Ahh monogamy. The relationship format many assume everyone subscribes to. The type of relationship that makes up the American Dream, is the societal default and is most acceptable by people. In contrast, let me ask you, have you asked your partner if that is the best fit for them? Have you asked yourself if monogamy is a fit for you?

mo·nog·a·my
məˈnäɡəmē/
noun

  1. “the practice or state of being married to one person at a time.”
    • the practice or state of having a sexual relationship with only one partner.
    • the habit of having only one mate at a time.

In a blanket statement, humans are “serial monogamists”. We are single-partner only until a relationship ends, then we seek a new partner to be with. Have you ever asked yourself that question? It seems the default for most people is to assume that everyone is completely monogamous. Much like other important topics a safe partnership explores before diving into forever (having kids, anyone?), relationship format is an extremely important thing to talk about and to know about your partner.
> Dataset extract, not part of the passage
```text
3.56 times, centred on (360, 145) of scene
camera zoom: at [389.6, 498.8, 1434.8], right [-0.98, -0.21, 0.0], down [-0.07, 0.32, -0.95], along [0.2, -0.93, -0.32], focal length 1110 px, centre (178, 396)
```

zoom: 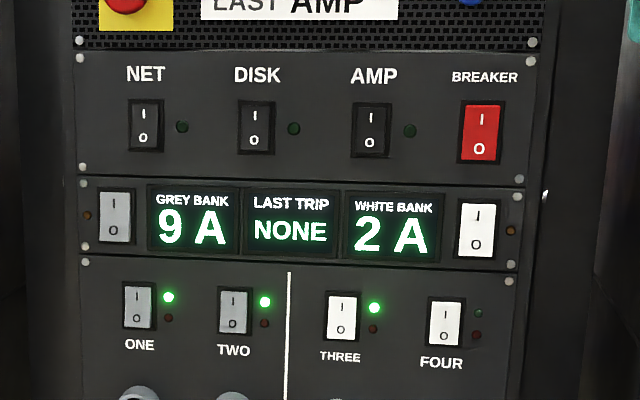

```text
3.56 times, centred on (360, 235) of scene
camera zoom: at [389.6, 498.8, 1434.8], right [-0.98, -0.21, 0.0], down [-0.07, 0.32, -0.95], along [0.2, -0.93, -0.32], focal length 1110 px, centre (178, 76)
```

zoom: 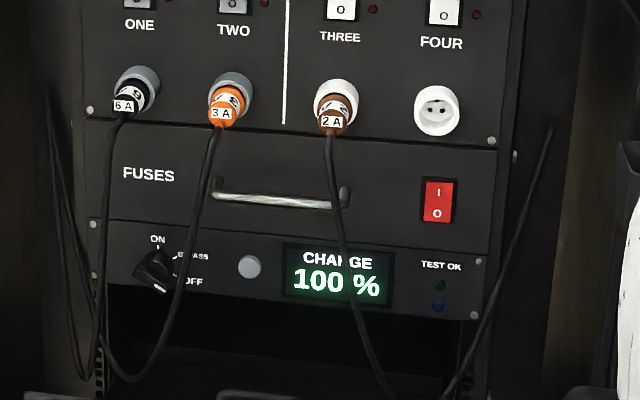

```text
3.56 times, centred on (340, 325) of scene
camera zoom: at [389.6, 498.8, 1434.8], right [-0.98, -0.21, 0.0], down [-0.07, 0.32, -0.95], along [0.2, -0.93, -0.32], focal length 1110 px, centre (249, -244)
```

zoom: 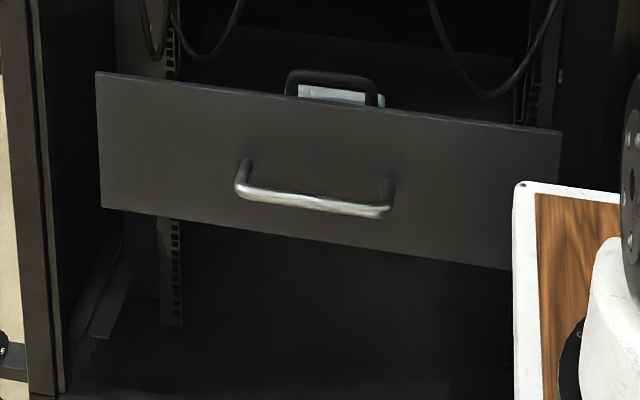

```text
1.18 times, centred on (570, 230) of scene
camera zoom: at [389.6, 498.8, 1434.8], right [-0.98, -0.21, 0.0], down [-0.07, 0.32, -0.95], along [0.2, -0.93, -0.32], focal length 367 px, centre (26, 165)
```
A lot of the infidelity I see in practice is based around this. People seem to almost feel pressured to assume the one-partner-forever lifestyle, when they really, truly do not feel that fits for them. Good news, the world is starting to take notice that not everyone fits into a perfectly square box, and there are lots of other people out there who likely view partnerships the way you do. Below are a handful of quick overviews about the most common non-monogamous relationship types; read this through and see what maybe fits best with you.

Open/Monogamish

Describes a more “blanket term” to multiple formats of relationships. Additionally, terms such as “swinging” or “monogamish” fit into this catgeory. This format of relationship typically involves a “primary” coupleship (2 people) who invite another person in, have negotiated with each other to allow extramarital endeavours, or have complete relationships outside of each other. This allows for needs to be met when someone’s partner cannot fulfill them alone. 

Swinging

Generally, this refers to couples having a sexual relationship with another couples. Often times this means changing partners as opposed to a complete four-some. This tends to exist on a spectrum from anonymous/stranger hook-ups to ongoing swinging relationships.

Poly-type

Polygamy is the practice of having more than two people within a relationship. This can be broken down into polyandry (one woman, multiple men) and polygyny (one man, multiple women). This differs from open or swinging relationships in that multiple members are in a relationship with each other. Poly allows people to love (be have love returned by) more than one person, without infidelity.

This piece is meant to give some general information, and hopefully cause some pause. What I hope you gain from this piece is internal reflection. Ask yourself, “what makes sense for me?” and “how has this impacted by past (and current) relationship(s)?” I invite you to sit with yourself and look at these things. Do some reading, talk to people in your life. Self-discovery is a pretty wonderful, albeit challenging, thing.